-- OBJECTIVE 1 --
Reproduce the wording of the page text between "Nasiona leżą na" and "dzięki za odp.", with both ends included.
-- OBJECTIVE 2 --
How does the page text go on? Write the next part.
## start PAGE TEXT
Re: Wysiewanie kaktusów cz.2

Post »

Dzień dobry,
Wysiałem 09.07 nasiona Echinopsisa zerkałem sobie do nich od czasu do czasu i zauważyłem że nie urosły zbytnio.
Zdjęcia:
Obrazek
Obrazek
Obrazek

Nasiona leżą na szafie przy południowym oknie, nie mają cienia, wyglądają na wyciągnięte, metoda woreczkowa.
Z racji że popękały mi woreczki przy inspekcji chciałbym się spytać co z nimi jest nie tak, i czy mógłbym je ewentualnie przepikować do nowej doniczki, lub posadzić je w pojemniku (tak jak w metodzie Fleischera, szczelny słoik, rurka na środku i podłoże).
Z góry dzięki za odp.
nizios
50p
50p
Posty: 78
Od: 14 cze 2021, o 09:40
Opryskiwacze MAROLEX: 1 szt.

Re: Wysiewanie kaktusów cz.2

Post »
## end PAGE TEXT
## start ENTRIES SHOWN
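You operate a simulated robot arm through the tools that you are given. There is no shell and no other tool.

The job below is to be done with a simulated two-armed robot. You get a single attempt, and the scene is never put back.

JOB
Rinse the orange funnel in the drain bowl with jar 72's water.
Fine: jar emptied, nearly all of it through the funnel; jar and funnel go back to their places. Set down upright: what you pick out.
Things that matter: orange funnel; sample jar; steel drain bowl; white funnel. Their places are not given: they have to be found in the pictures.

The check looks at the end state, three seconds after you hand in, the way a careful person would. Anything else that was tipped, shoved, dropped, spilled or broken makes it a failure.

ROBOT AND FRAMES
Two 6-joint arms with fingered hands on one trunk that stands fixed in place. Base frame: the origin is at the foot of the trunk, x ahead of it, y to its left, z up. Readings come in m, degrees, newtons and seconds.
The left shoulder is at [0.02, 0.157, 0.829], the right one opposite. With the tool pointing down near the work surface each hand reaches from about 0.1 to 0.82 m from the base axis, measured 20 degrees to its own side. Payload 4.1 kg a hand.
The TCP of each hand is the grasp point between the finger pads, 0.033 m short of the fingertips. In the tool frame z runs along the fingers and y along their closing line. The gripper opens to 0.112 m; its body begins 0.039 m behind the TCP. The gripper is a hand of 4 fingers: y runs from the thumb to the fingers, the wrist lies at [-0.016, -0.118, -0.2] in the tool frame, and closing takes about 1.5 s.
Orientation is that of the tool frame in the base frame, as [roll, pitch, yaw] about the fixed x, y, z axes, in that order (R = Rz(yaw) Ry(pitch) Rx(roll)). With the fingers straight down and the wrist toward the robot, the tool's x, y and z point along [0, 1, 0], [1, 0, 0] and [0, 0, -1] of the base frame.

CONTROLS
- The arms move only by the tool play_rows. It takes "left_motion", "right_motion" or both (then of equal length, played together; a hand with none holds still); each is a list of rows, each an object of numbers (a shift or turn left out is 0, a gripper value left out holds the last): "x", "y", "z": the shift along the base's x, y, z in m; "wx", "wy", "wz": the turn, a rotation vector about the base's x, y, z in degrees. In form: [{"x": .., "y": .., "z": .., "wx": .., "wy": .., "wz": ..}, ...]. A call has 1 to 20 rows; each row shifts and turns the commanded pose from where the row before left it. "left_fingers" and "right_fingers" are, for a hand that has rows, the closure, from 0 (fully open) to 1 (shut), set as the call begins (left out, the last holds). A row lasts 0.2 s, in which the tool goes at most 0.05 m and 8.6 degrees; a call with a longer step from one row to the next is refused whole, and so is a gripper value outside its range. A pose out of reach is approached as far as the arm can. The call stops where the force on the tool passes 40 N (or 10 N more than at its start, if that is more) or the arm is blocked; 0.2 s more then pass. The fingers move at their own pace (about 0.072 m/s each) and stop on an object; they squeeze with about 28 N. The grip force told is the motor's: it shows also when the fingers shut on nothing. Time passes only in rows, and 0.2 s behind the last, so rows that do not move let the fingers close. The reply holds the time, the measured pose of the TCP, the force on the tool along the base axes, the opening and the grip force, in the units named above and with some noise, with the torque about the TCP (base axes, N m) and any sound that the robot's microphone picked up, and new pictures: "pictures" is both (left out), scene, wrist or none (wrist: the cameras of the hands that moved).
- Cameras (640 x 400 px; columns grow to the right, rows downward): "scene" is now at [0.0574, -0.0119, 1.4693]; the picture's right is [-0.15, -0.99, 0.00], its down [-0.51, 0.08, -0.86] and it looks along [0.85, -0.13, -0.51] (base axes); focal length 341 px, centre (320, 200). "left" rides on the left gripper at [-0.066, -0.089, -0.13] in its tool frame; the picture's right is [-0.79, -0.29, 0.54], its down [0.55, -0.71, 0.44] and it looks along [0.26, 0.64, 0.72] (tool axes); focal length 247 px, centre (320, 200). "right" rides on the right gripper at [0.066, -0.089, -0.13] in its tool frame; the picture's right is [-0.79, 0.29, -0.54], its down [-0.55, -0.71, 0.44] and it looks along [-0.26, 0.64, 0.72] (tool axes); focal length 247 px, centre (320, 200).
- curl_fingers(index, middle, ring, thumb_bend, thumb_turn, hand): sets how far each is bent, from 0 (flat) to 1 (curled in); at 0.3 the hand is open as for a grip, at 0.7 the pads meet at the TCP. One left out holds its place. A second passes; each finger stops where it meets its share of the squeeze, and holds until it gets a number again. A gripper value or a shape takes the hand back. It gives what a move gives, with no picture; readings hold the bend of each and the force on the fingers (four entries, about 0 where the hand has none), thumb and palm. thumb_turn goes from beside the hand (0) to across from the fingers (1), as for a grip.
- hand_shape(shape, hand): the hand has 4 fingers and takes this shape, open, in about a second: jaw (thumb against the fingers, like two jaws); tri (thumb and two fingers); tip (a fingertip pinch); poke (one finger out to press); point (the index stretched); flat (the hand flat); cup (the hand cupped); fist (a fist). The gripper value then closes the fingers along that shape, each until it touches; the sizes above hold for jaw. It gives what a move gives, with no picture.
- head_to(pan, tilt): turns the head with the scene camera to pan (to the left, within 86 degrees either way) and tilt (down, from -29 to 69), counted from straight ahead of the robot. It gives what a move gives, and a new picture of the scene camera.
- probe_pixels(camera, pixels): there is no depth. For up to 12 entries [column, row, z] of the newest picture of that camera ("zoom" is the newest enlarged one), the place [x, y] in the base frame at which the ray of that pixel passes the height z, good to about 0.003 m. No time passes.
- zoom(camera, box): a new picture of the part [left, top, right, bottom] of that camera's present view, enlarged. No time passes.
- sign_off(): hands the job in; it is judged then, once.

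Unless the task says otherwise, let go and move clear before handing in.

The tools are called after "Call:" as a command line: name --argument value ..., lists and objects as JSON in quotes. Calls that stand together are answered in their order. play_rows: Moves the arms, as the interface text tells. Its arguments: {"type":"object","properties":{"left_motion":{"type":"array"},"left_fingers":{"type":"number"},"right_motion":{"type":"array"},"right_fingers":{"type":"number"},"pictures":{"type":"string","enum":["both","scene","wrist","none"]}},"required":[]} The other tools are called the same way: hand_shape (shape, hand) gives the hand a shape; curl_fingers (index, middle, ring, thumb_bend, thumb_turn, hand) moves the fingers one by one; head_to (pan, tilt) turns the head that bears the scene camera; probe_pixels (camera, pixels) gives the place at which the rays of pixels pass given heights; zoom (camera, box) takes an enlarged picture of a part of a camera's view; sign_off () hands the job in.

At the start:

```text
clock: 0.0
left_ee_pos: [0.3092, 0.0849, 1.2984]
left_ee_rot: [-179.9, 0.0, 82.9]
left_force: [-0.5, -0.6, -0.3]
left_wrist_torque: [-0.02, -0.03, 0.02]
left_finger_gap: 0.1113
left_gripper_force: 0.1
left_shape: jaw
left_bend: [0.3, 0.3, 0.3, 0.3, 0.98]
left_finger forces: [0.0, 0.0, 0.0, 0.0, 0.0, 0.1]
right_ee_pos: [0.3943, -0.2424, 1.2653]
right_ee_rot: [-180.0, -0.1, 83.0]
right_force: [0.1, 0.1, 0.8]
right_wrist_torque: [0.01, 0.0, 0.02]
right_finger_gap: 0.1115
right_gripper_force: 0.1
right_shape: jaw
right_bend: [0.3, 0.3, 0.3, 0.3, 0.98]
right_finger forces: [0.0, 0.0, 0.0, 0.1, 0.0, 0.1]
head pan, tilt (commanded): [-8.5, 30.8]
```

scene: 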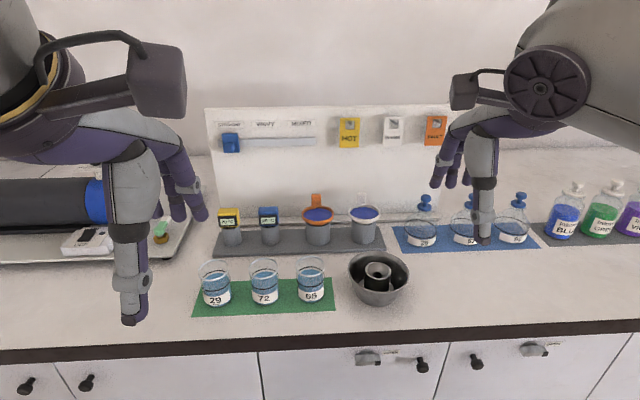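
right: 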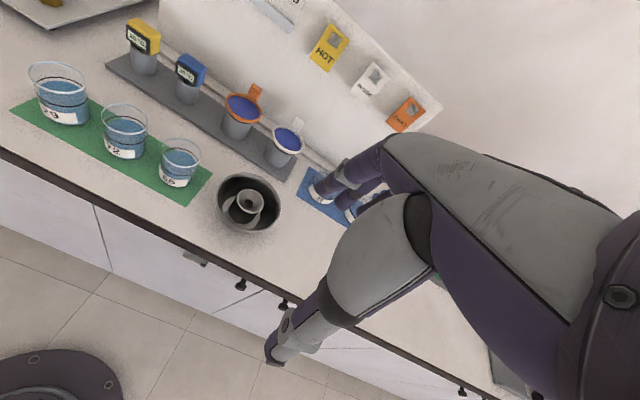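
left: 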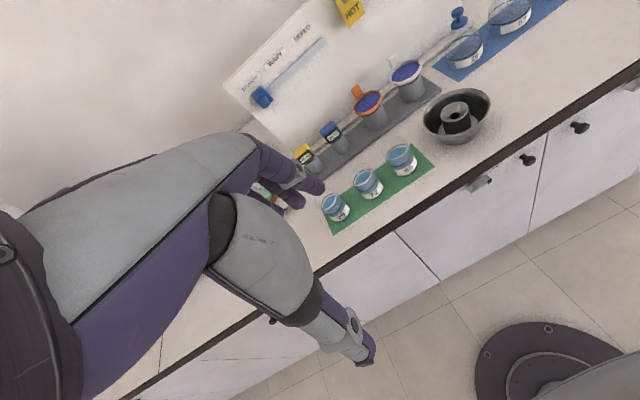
## end ENTRIES SHOWN
## start ENTRIES SHOWN
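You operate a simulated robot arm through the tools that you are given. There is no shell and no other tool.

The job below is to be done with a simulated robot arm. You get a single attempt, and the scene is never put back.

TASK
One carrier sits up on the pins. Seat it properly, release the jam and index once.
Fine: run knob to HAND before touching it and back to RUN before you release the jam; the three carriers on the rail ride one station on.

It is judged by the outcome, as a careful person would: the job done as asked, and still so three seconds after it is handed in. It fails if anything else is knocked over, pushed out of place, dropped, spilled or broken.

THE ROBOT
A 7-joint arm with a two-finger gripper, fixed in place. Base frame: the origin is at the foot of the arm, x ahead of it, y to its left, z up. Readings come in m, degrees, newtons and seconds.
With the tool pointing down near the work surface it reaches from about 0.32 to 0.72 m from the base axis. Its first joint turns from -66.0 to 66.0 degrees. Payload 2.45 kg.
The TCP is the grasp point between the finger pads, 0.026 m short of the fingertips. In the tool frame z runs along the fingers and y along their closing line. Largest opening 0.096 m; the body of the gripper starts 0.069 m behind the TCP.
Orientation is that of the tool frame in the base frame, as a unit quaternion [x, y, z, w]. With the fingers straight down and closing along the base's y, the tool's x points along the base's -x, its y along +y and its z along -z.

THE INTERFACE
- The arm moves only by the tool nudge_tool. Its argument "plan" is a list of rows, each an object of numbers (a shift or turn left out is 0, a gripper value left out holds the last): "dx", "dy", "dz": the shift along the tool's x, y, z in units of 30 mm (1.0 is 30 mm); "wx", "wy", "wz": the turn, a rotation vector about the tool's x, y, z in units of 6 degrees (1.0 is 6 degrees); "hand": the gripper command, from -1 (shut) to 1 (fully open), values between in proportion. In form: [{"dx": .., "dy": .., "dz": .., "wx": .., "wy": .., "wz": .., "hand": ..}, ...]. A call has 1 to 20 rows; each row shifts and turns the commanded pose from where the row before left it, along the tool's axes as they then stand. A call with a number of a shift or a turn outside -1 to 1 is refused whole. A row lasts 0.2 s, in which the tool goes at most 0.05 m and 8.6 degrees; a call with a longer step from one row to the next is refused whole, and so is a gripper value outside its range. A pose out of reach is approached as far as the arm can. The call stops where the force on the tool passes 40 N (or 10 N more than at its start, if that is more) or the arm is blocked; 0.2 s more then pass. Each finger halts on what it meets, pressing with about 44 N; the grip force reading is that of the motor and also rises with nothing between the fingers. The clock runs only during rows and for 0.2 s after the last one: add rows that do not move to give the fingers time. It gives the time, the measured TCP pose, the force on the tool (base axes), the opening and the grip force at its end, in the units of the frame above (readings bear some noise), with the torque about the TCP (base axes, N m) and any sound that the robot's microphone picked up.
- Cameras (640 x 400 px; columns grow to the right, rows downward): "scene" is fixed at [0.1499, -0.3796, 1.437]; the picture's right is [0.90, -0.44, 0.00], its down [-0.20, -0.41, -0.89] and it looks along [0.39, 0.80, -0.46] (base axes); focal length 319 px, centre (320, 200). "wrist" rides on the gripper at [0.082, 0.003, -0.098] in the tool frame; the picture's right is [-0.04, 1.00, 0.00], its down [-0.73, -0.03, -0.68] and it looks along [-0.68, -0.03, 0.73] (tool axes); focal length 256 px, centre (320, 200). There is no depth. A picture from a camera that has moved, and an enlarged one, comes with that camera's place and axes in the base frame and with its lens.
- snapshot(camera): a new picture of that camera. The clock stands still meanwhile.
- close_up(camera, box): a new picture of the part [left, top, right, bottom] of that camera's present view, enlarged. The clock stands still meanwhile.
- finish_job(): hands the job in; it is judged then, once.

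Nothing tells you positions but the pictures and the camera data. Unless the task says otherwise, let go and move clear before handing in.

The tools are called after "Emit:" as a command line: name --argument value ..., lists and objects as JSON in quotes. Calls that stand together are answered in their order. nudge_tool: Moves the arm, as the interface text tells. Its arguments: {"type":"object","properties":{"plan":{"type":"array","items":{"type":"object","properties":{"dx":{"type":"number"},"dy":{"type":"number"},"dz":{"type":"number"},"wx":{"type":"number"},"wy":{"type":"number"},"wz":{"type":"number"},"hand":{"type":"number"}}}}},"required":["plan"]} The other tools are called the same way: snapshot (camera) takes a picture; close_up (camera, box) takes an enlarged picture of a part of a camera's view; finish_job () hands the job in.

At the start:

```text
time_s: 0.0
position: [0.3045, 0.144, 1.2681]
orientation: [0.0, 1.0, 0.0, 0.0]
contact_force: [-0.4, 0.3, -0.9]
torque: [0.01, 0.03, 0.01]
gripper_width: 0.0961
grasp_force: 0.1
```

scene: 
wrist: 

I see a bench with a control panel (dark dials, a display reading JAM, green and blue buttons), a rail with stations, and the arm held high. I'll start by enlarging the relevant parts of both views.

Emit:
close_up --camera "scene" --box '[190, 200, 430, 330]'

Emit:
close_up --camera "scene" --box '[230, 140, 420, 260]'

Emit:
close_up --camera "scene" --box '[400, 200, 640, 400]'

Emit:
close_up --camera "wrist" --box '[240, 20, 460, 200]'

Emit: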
## end ENTRIES SHOWN
## start ENTRIES SHOWN
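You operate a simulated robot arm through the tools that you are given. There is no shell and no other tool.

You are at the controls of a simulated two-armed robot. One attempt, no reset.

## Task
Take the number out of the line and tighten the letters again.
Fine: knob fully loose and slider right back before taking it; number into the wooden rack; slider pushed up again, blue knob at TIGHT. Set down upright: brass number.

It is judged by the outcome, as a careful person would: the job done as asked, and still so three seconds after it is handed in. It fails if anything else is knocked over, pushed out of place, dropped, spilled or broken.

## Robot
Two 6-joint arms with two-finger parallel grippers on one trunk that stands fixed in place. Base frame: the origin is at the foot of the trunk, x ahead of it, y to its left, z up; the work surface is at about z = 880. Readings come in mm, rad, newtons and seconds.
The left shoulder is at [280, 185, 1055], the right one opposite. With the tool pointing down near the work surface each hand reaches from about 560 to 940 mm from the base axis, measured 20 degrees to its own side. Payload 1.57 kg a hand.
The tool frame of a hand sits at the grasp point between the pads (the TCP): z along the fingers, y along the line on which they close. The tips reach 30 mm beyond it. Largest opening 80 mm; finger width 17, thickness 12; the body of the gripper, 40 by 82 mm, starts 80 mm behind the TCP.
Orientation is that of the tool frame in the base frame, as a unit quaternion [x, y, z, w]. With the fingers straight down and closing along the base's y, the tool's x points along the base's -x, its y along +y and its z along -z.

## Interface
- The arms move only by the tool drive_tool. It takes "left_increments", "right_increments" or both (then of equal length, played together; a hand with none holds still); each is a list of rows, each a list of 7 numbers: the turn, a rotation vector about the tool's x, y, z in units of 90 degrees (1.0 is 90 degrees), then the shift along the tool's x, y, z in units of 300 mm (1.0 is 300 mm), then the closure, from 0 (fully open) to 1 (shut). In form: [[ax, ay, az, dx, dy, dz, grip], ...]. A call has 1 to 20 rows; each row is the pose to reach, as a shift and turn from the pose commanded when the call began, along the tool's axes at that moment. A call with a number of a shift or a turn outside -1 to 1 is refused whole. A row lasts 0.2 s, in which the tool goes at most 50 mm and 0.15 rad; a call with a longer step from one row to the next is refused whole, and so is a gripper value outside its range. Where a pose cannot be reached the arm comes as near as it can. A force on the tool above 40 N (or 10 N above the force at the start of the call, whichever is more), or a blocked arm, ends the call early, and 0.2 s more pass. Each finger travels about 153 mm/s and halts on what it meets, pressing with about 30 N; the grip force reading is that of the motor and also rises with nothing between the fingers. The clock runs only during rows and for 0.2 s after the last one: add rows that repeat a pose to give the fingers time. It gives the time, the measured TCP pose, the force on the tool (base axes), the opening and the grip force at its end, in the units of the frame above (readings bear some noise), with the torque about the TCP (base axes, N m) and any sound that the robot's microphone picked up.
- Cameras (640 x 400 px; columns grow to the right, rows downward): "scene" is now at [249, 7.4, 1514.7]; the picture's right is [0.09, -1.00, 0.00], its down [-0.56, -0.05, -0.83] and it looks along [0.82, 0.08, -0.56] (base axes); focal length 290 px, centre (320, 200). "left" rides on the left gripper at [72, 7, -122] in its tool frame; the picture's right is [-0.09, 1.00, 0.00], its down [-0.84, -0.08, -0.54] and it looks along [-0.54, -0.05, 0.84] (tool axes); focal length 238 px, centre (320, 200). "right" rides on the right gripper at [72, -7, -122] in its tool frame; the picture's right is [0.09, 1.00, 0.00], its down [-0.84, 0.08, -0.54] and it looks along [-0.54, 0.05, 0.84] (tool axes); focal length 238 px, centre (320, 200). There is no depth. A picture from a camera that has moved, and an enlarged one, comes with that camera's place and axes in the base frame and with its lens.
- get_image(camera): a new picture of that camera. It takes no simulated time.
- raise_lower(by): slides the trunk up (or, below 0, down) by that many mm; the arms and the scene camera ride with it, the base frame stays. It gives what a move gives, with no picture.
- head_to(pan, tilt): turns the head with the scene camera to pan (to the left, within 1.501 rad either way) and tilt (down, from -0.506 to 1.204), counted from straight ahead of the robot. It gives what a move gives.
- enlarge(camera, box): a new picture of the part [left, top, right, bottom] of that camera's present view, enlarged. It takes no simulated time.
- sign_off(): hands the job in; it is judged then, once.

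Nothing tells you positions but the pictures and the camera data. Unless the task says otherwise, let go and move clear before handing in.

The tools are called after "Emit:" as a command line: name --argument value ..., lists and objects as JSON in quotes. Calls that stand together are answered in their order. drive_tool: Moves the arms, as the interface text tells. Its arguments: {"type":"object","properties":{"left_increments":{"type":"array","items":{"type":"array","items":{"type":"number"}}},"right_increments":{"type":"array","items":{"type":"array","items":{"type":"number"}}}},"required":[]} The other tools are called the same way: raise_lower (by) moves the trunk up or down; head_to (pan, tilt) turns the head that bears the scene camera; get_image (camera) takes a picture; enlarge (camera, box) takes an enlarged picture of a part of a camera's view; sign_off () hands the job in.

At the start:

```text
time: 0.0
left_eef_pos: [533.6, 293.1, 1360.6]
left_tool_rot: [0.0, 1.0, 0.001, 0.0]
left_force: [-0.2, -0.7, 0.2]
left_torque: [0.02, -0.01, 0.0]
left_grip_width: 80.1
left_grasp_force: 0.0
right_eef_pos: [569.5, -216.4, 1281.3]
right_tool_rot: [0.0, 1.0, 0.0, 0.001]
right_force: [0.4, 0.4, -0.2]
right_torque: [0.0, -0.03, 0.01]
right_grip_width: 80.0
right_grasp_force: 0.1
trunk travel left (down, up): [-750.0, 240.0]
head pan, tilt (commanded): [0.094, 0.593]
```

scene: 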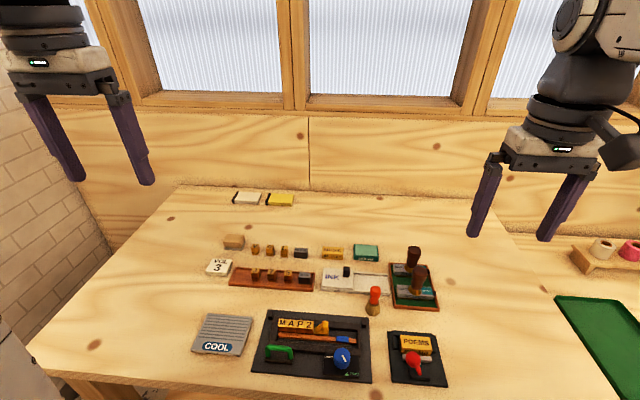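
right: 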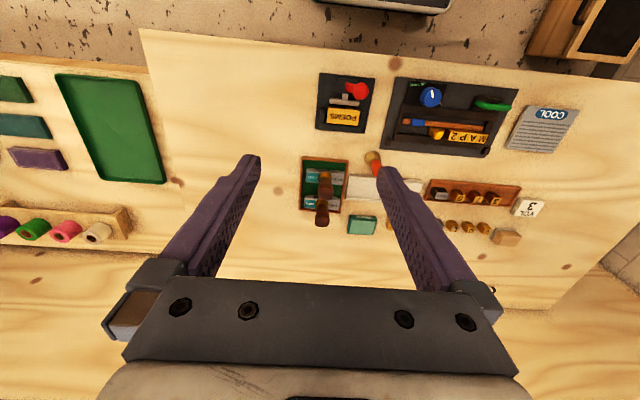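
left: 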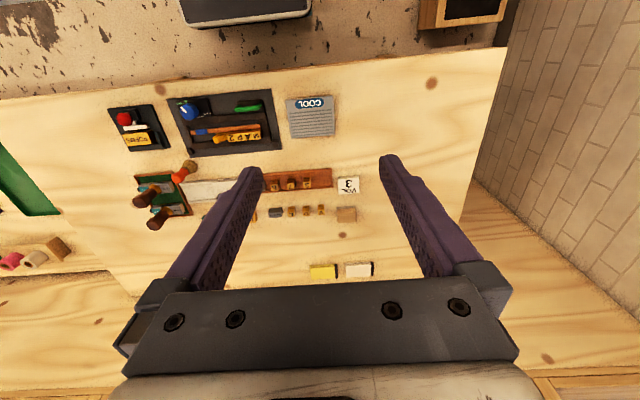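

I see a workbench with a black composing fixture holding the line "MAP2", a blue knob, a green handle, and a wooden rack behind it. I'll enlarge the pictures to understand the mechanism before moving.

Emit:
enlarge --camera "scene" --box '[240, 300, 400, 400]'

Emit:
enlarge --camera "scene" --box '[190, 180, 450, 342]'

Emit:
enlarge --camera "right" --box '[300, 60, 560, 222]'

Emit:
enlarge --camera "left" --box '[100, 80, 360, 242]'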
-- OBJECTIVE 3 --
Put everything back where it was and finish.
## end ENTRIES SHOWN
-- WRITTEN REPLY 1 --
Nasiona leżą na szafie przy południowym oknie, nie mają cienia, wyglądają na wyciągnięte, metoda woreczkowa.
Z racji że popękały mi woreczki przy inspekcji chciałbym się spytać co z nimi jest nie tak, i czy mógłbym je ewentualnie przepikować do nowej doniczki, lub posadzić je w pojemniku (tak jak w metodzie Fleischera, szczelny słoik, rurka na środku i podłoże).
Z góry dzięki za odp.

-- WRITTEN REPLY 2 --
Wg mnie pikowanie takich maluchów może się źle skończyć, chyba że im coś dolega i lepiej przepikować i trochę z nich stracić niż pozwolić żeby wszystkie umarły. Mnie ciekawi co to jest to białe na wierzchu i po co tam leżą takie wielkie kamulce? W czym one w ogóle rosną? Bo wygląda to na zwykłą ziemię posypaną z wierzchu perlitem i kamykami.

A... i jeszcze jedno. Napisałeś, że stoją na szafie przy oknie. Wg mnie mają za ciemno. Nie wiem jak wysoka ta szafa, ale tak przypuszczam. To by tłumaczyło słaby wzrost i wyciąganie się siewek. Powinny mieć sporo światła, ale rozproszonego, bo bezpośrednie słoneczko może je usmażyć.
Możesz sprawdzić ilość światła zwykłym telefonem, wystarczy ściągnąć odpowiednią apkę (Lux meter albo podobną). Wiem, że one raczej nie są zbyt dokładne, ale jakiś pogląd dają.

Możesz zastosować się do moich rad, albo poczekać na opinię kogoś bardziej doświadczonego w wysiewach. O ile, ktoś jeszcze Ci odpisze :)
imosama
50p
50p
Posty: 81
Od: 15 sie 2022, o 19:21
Opryskiwacze MAROLEX: 1 szt.

Re: Wysiewanie kaktusów cz.2

Post »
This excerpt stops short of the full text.